- **DATASET ENTRIES**:
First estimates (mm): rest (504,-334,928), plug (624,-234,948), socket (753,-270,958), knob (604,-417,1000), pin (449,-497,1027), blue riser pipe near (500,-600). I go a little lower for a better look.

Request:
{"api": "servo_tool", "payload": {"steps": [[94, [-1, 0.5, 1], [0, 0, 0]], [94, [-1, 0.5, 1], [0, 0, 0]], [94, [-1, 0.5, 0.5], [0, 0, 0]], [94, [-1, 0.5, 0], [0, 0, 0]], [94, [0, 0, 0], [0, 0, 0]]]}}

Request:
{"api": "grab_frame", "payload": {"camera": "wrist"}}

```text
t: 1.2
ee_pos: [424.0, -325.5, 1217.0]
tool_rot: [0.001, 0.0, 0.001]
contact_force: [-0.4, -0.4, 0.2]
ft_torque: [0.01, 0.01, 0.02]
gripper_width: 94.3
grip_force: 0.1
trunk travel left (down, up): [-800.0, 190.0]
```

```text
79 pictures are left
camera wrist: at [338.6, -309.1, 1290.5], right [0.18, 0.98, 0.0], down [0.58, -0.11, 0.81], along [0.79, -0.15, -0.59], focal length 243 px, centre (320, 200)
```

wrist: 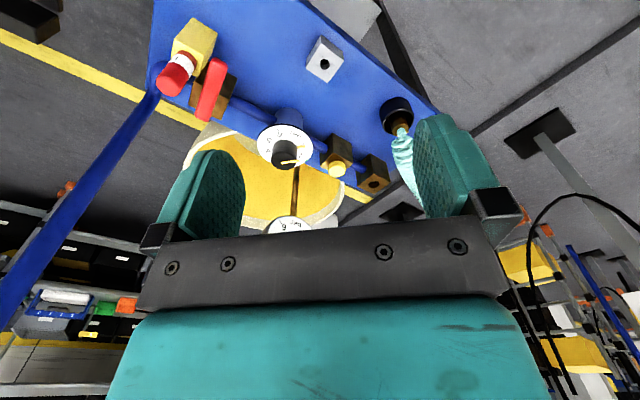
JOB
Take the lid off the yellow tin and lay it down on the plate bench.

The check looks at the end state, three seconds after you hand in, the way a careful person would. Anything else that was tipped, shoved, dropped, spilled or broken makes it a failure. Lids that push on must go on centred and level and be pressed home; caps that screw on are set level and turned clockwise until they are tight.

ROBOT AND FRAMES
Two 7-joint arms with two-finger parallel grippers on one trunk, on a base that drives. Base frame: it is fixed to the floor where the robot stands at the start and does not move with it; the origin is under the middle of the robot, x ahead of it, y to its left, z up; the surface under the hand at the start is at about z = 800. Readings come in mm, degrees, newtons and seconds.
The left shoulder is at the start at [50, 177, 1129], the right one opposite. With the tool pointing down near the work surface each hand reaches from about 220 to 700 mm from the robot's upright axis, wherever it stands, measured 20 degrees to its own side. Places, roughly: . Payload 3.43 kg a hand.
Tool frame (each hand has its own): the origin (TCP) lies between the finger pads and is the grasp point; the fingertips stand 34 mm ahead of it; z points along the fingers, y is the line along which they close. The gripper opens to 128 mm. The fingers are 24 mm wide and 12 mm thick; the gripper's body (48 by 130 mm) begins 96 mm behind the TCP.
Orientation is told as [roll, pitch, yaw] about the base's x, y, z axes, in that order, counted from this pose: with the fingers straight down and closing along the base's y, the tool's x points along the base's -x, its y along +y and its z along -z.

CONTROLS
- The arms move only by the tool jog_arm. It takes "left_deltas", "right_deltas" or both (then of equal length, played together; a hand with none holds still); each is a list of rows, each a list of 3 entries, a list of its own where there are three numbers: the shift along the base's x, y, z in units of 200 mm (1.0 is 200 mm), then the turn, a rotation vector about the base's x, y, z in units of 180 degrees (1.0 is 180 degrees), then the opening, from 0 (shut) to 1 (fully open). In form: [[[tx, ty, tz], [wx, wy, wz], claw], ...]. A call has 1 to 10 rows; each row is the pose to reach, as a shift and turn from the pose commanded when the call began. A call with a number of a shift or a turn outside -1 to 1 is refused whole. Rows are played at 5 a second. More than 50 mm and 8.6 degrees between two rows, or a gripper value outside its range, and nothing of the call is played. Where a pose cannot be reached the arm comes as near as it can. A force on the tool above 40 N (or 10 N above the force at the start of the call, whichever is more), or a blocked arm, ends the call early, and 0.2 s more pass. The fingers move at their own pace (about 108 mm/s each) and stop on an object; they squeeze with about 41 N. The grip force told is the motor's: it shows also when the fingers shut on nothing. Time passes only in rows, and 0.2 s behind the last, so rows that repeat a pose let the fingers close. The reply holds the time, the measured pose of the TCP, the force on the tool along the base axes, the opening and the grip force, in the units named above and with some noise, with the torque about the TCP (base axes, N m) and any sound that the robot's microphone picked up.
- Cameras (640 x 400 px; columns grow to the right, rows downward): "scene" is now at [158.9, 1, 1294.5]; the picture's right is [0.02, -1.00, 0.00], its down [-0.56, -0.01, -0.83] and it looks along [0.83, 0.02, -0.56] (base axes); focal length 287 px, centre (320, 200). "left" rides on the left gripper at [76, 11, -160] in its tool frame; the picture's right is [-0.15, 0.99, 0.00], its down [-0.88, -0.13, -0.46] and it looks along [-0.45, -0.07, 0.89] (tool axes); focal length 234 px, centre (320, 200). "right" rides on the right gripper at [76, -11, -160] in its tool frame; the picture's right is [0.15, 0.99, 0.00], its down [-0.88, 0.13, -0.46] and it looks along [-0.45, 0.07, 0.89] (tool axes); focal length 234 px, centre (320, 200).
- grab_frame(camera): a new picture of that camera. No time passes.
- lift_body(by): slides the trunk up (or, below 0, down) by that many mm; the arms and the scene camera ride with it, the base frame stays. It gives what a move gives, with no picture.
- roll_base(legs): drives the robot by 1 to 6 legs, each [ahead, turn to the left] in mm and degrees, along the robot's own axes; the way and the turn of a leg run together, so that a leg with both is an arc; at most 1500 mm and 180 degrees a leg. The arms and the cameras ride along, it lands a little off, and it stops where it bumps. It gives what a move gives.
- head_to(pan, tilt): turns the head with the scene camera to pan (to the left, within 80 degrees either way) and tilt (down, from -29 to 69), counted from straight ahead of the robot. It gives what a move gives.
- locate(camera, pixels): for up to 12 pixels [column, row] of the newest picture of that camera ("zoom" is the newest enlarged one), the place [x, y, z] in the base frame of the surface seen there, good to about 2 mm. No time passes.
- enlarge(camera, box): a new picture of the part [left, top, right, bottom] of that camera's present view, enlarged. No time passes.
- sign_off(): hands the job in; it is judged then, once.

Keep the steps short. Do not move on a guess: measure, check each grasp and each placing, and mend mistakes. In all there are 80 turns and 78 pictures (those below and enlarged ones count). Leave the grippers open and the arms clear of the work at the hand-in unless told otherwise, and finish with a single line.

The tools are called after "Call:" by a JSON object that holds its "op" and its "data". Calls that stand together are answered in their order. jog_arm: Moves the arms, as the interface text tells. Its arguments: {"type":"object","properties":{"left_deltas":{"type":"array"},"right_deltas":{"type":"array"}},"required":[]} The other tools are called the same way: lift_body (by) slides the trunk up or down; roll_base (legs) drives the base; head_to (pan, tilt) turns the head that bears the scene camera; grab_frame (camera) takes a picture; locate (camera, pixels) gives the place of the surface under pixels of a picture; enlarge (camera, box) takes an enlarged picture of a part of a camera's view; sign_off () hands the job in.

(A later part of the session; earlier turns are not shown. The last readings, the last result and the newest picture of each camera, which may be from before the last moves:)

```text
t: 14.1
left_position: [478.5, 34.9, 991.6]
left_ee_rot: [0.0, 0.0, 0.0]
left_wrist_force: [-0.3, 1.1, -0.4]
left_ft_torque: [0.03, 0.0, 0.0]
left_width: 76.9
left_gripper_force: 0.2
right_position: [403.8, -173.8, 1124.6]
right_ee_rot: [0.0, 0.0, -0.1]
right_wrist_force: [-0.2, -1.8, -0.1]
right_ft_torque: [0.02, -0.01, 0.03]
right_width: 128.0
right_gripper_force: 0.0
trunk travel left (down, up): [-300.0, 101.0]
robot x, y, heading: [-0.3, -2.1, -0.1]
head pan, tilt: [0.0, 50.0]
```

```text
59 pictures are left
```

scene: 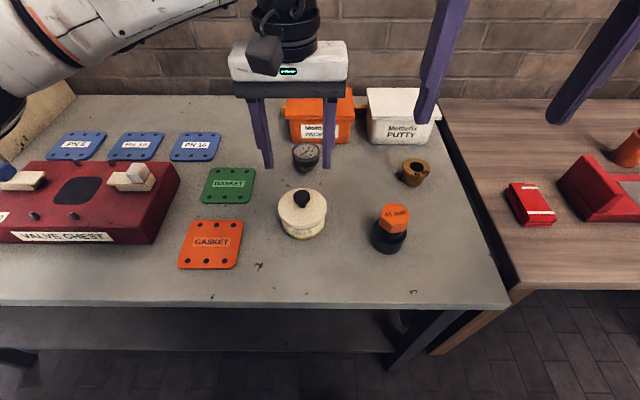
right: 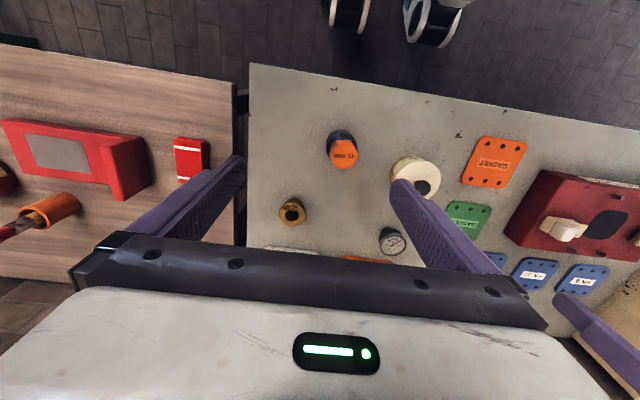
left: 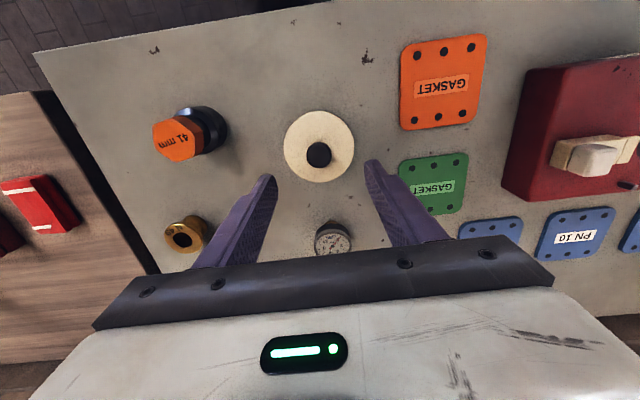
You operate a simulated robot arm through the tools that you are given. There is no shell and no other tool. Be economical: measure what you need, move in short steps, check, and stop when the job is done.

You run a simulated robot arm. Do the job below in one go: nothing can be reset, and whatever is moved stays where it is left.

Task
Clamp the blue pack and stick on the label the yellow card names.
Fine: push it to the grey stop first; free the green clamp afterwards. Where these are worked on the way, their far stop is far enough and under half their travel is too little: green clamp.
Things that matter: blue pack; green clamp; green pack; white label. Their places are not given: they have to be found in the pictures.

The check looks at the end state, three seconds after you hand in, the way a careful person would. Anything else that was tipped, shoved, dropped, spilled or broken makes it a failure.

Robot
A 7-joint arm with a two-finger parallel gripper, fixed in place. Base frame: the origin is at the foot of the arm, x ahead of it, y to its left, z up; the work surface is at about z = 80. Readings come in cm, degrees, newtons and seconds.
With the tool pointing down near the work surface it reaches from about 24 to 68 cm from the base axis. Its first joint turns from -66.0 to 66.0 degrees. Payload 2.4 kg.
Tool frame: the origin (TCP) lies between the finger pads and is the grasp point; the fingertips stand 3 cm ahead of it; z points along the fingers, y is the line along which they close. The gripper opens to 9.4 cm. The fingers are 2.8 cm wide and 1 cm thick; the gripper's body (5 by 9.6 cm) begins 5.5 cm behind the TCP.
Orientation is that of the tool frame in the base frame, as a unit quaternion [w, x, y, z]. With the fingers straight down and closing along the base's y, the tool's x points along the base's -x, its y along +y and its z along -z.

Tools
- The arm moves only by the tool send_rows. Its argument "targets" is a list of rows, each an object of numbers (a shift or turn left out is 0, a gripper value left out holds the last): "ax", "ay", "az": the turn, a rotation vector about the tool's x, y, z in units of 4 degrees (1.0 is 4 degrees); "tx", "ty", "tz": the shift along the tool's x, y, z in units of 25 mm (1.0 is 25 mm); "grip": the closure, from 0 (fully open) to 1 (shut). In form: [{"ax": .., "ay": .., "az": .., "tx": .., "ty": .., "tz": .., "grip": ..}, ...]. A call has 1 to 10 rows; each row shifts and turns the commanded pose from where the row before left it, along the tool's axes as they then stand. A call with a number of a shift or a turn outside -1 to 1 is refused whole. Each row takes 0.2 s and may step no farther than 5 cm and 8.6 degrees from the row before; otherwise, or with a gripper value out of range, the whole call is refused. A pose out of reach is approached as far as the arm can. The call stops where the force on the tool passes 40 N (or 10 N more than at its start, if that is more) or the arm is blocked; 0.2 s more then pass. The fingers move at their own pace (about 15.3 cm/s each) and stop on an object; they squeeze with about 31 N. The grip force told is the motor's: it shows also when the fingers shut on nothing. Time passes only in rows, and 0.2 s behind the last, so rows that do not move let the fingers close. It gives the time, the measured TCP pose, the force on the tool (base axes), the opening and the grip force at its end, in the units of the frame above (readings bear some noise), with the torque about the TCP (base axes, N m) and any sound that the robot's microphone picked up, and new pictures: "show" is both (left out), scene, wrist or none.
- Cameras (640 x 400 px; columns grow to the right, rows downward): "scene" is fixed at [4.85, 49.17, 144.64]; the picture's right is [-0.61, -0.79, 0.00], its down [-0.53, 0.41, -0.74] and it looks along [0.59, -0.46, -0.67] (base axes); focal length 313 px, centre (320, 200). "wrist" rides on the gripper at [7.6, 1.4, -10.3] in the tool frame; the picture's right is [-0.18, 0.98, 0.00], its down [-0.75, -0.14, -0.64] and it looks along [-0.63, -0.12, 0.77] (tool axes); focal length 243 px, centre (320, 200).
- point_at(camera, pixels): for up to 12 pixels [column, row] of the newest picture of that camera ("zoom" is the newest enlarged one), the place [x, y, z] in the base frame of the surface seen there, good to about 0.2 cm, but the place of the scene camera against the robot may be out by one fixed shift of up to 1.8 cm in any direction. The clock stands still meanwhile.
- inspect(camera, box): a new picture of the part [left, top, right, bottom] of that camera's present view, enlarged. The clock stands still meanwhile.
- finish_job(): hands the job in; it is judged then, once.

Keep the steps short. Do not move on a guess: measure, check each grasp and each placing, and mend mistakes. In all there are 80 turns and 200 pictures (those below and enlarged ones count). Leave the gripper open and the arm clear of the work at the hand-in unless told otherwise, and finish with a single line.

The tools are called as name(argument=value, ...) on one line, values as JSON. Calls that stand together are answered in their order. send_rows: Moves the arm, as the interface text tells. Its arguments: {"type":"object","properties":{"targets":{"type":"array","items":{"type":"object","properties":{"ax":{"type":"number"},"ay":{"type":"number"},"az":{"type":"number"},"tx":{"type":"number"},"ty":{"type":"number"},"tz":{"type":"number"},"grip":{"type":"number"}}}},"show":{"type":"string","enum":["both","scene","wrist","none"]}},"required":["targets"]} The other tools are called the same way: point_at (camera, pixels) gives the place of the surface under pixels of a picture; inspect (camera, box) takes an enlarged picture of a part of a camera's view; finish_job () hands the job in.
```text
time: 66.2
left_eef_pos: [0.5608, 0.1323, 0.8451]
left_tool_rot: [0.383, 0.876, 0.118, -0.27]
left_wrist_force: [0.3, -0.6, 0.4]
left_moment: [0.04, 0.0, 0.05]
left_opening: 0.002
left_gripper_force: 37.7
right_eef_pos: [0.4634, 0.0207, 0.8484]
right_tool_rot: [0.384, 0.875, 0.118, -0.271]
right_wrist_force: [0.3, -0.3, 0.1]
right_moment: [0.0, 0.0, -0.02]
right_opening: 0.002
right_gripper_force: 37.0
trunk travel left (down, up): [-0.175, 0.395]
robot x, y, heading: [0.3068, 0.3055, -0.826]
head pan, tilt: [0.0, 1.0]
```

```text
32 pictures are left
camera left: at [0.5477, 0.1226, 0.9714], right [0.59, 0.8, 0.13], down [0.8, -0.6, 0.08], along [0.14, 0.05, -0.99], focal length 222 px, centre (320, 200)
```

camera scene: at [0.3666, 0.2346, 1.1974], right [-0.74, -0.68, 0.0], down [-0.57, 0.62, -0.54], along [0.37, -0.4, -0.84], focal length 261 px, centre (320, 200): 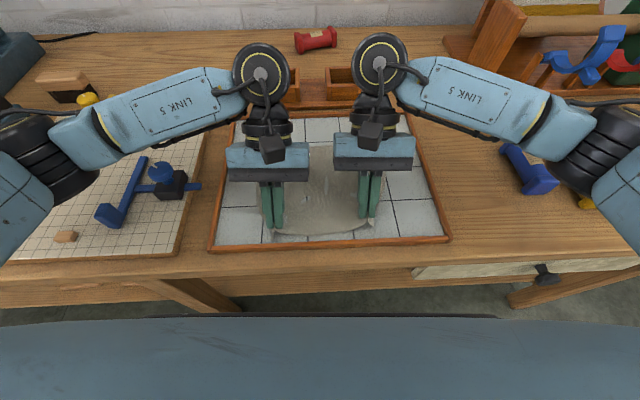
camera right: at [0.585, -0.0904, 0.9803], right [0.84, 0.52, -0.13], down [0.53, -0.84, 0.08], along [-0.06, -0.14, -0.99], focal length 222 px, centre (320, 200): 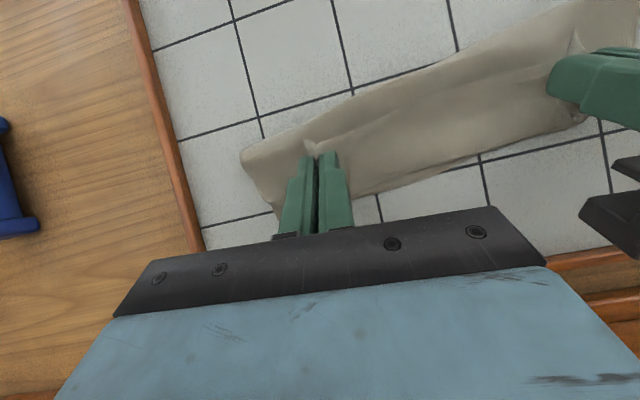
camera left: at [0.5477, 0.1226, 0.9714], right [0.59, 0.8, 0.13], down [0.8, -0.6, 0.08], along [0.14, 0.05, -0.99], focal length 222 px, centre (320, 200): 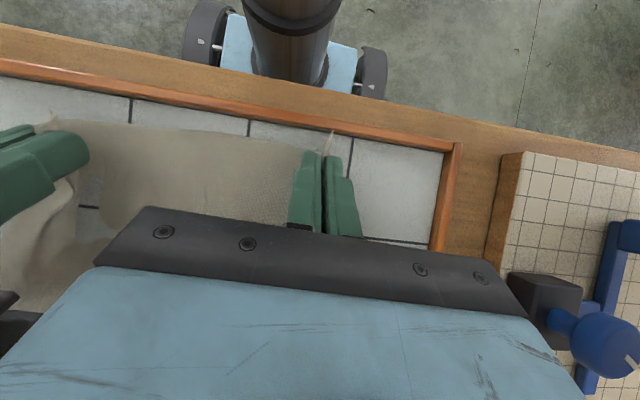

- **THE REQUEST**: Search the preceding listing for "heading" and extract every line where it is found.

- **EXERCISE RESPONSE**:
robot x, y, heading: [-0.3, -2.1, -0.1]
robot x, y, heading: [0.3068, 0.3055, -0.826]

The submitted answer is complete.